## DOCUMENT
Posts Tagged ‘Aspen Live’

August 29, 2013

Nathan Tweets

It didn’t take long for our friend and former Ticketmaster CEO Nathan Hubbard to land back another gig as he takes over Commerce for Twitter.

Nathan has a very interesting pedigree.  He is a musician who played in the band Rockwell Church that toured and recorded 5 albums; is a graduate of Princeton as well as Stanford Business School; ran Music Today for Coran Capshaw; took over ticketing and digital initiatives at Live Nation after they acquired Music Today; and following the merger of Live Nation and Ticketmaster, Nathan moved over to run the company. Most importantly, Nathan is an Aspen Live alumnus.  We feel that has a lot to do with his success.

Nathan told Bloomberg’s Jon Erlichman “We’re going to go to people who have stuff to sell and help them sell it to Twitter more effectively,”

## DATA LINES
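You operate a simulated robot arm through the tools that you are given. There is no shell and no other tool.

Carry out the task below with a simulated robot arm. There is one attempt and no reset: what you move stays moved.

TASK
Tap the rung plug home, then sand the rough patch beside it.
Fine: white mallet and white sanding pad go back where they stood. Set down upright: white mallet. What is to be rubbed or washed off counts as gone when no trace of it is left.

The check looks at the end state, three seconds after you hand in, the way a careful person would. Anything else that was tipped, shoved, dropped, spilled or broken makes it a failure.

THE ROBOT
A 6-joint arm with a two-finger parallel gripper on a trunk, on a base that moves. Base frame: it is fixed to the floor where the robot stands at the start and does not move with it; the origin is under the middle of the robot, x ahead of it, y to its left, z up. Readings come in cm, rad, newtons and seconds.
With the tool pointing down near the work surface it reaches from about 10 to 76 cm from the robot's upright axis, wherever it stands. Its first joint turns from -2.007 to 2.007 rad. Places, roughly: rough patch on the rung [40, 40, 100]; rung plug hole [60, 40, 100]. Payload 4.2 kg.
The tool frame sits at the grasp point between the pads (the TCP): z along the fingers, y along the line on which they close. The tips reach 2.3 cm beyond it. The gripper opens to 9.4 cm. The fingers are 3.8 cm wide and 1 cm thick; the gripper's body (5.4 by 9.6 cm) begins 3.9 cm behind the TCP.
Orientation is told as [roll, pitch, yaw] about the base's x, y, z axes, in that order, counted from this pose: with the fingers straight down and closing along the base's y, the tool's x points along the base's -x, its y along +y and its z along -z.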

## WHAT YOU NEED TO DO
A. Show the exact text of the document starting from "August 29, 2013" and stopping at the end of "Commerce for Twitter.".
B. Extend the document, starting right after its last sentence.

## EXPECTED OUTPUTS
A.
August 29, 2013

Nathan Tweets

It didn’t take long for our friend and former Ticketmaster CEO Nathan Hubbard to land back another gig as he takes over Commerce for Twitter.

B.
Aspen Live Update

TONIGHT, Thursday, August 29th at 9:30pm there is an Aspen Live meet-up at Trader Vic’s in Beverly Hills (in the Beverly Hilton) to celebrate Steiny and Jason’s LA Visit (Dan Steinberg from Square Peg Concerts and Jason Zink of Sherpa Concerts).

Whether an Aspen Live Alumni or just curious, come hang with a great group of people from the live entertainment business.  If you have any questions, please email me at

As for this year’s event, our dates are December 12-15 at the St. Regis, Aspen.  Register now and save money  Please know we are a little over half way to sell-out.  Please don’t wait till it is too late.


Aspen Live Alumni and owner of the Roxy, Adler Integrated, Sunset Strip Music Festival and more…Nic Adler and his wife Allison celebrated a new member of their family, a baby boy named Cassius (hope I spelled that right). Please make sure to congratulate them.

Another alumni and VP of Venue Relations for Goldstar Events, Wendi Lebow and her husband Peter welcomed a baby girl, Bianca to their clan.  Please reach out to see pictures.

If you have news you want included in the LiveWorks Newsletter, please forward to

Make sure you are following on Twitter, Facebook, and LinkedIn.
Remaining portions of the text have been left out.